Data records
⁂

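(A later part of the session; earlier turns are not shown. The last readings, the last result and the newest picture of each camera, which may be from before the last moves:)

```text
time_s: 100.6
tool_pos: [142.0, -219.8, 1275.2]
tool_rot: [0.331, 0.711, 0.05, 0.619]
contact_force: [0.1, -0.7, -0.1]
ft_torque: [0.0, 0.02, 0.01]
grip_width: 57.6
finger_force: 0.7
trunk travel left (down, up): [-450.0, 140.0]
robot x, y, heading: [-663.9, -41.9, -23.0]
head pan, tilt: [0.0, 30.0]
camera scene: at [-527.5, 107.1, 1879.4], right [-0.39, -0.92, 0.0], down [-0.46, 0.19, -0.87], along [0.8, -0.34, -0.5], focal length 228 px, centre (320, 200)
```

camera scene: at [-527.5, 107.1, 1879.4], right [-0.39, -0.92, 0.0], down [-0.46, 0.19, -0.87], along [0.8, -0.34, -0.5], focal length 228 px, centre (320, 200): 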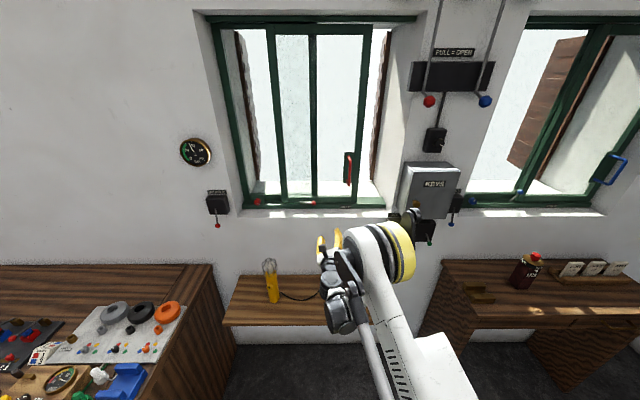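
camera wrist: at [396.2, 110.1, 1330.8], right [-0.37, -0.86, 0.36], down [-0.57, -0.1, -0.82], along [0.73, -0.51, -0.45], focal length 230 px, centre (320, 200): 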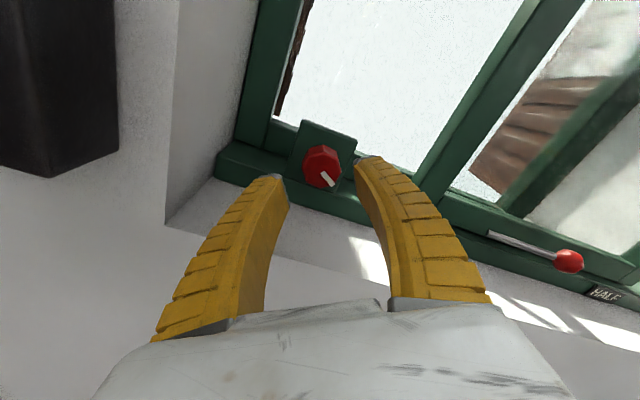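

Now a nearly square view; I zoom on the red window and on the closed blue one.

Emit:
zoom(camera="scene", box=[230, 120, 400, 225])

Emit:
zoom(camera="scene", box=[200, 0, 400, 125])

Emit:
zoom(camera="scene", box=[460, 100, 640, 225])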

⁂

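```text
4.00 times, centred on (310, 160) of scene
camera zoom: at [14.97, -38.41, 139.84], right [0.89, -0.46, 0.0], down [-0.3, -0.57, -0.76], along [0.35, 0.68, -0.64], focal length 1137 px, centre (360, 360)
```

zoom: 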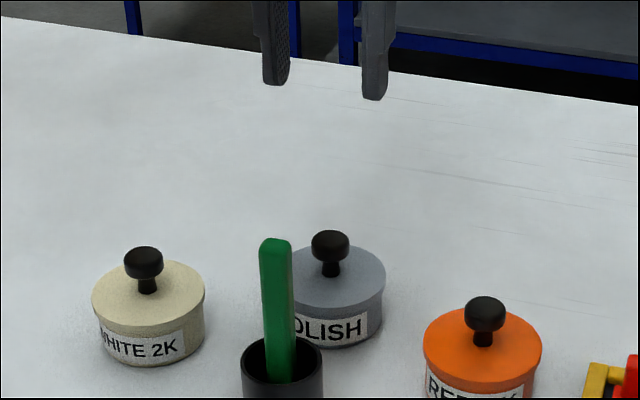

⁂

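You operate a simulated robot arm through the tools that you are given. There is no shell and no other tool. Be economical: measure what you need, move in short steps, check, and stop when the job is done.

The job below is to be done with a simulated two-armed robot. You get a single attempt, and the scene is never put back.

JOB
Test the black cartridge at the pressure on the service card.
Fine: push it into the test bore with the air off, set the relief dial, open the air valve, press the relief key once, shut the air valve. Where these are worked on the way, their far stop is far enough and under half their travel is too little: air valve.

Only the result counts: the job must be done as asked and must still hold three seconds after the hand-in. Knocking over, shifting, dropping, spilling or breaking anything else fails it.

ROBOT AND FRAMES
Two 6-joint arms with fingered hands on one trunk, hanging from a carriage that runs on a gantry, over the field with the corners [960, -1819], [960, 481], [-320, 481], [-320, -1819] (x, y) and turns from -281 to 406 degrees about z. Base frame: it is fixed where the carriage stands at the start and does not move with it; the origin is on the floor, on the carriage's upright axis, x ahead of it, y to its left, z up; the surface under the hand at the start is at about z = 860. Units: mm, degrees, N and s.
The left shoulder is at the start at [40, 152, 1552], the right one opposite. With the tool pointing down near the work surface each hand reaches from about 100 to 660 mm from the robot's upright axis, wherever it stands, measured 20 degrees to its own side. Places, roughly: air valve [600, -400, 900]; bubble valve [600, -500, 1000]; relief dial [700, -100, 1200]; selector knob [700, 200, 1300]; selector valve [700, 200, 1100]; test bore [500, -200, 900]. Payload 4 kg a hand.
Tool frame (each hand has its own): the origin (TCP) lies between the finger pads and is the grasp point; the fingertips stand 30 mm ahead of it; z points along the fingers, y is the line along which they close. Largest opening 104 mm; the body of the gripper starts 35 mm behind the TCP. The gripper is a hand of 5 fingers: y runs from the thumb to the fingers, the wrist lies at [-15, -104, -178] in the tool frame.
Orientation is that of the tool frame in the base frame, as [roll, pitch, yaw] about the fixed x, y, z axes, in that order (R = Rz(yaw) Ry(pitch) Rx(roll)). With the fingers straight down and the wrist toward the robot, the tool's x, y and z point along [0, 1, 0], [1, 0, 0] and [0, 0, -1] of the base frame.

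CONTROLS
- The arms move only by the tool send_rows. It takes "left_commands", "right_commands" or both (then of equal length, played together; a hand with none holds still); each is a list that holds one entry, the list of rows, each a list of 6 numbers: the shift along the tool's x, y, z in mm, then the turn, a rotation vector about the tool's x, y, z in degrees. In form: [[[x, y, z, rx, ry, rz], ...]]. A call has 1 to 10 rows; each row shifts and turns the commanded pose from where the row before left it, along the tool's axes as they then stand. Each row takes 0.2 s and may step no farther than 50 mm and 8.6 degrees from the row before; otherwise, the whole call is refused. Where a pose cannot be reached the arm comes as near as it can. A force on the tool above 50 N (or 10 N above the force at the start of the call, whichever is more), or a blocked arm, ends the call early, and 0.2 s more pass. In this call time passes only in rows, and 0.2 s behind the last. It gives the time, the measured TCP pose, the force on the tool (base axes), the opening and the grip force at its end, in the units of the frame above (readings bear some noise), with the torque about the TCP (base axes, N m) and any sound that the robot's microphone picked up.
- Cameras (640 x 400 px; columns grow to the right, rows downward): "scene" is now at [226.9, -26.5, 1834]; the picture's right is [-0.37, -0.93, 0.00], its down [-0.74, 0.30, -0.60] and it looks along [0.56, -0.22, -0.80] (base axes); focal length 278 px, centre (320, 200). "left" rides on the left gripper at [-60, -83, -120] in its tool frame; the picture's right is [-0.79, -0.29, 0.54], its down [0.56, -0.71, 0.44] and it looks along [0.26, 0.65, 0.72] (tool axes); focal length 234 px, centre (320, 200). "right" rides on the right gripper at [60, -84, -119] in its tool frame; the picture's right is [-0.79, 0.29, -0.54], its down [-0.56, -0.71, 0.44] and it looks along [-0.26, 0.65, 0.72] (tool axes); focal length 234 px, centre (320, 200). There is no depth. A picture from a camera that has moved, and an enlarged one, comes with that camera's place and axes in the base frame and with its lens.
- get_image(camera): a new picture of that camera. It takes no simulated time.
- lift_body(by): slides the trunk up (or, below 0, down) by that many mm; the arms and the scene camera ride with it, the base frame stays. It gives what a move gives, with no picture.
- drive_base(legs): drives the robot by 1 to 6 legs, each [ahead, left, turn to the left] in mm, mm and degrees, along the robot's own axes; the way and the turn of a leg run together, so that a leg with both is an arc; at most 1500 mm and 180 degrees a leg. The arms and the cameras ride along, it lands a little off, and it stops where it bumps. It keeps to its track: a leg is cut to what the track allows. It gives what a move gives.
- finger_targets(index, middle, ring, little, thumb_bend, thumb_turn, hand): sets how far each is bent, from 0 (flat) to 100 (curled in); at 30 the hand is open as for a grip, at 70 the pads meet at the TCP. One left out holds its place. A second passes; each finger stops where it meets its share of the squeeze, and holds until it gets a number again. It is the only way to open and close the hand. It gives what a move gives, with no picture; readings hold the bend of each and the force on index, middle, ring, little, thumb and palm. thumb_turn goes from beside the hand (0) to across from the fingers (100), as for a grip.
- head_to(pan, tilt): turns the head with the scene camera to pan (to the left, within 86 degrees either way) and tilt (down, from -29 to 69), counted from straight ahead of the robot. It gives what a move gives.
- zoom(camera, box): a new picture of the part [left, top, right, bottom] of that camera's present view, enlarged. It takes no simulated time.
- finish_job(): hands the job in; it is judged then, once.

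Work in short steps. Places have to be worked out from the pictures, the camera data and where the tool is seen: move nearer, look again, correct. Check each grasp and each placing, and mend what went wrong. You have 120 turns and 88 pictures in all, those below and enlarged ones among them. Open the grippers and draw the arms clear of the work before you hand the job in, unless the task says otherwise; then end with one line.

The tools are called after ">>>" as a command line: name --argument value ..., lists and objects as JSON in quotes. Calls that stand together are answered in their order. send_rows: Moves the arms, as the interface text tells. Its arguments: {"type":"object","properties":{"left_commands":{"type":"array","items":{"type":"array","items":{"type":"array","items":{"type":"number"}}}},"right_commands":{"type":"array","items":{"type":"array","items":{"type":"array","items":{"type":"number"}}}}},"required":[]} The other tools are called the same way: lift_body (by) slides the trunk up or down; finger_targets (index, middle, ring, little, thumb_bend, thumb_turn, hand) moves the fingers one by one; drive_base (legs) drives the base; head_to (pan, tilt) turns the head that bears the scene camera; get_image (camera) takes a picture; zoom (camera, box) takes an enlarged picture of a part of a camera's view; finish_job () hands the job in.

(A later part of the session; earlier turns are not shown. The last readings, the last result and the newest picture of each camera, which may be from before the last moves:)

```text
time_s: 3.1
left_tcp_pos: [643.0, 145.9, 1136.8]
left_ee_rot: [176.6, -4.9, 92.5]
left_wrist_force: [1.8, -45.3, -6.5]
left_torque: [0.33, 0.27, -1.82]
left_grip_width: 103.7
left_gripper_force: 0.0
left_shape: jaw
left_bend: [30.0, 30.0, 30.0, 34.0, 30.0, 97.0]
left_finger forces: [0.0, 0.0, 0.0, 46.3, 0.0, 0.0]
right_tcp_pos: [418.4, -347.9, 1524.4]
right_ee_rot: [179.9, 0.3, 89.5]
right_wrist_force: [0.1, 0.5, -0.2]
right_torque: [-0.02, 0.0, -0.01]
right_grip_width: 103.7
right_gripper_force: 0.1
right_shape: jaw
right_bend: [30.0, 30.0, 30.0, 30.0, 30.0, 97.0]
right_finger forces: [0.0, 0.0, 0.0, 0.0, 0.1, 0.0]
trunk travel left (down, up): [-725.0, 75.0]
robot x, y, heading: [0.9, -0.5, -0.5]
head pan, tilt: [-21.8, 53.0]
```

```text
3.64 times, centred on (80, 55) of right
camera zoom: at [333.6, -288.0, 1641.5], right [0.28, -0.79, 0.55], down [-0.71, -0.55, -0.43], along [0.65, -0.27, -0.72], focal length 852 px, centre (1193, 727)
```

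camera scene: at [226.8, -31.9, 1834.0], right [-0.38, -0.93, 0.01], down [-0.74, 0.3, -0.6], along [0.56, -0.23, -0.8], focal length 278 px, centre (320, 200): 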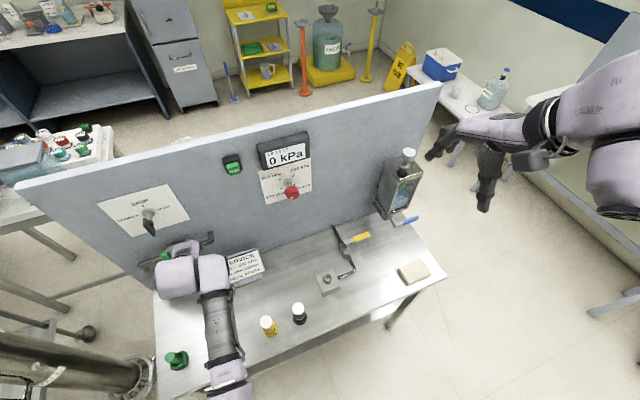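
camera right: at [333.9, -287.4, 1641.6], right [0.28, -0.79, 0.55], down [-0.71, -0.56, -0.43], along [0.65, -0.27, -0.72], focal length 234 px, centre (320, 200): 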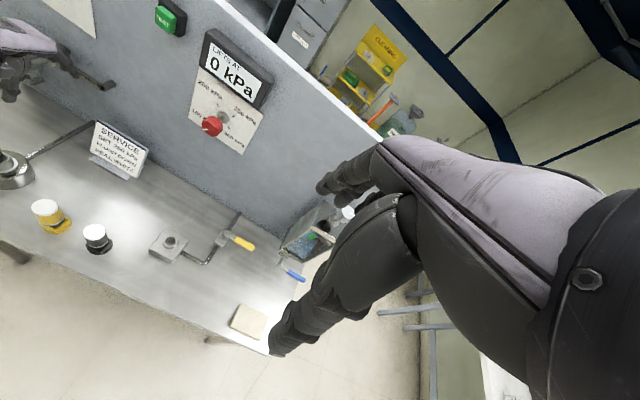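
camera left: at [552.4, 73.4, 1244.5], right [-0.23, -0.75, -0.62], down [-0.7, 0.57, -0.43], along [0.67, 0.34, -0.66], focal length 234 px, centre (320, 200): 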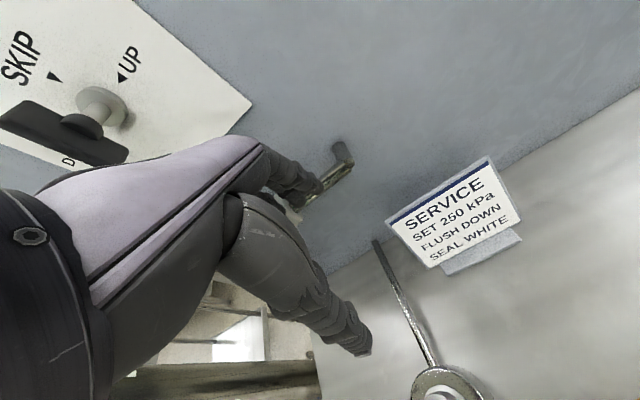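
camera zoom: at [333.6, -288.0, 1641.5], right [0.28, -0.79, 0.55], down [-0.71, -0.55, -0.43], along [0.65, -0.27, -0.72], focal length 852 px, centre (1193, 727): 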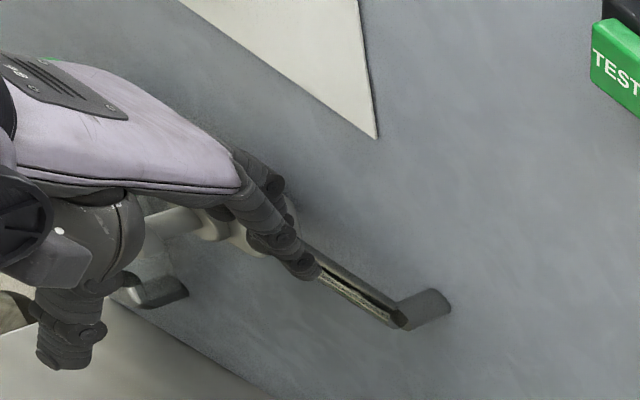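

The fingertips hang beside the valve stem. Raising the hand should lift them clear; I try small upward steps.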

⁂

Return from the data every line that holds "short".

▶ _COMPLETED TASK_:
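You operate a simulated robot arm through the tools that you are given. There is no shell and no other tool. Be economical: measure what you need, move in short steps, check, and stop when the job is done.
Work in short steps. Places have to be worked out from the pictures, the camera data and where the tool is seen: move nearer, look again, correct. Check each grasp and each placing, and mend what went wrong. You have 120 turns and 88 pictures in all, those below and enlarged ones among them. Open the grippers and draw the arms clear of the work before you hand the job in, unless the task says otherwise; then end with one line.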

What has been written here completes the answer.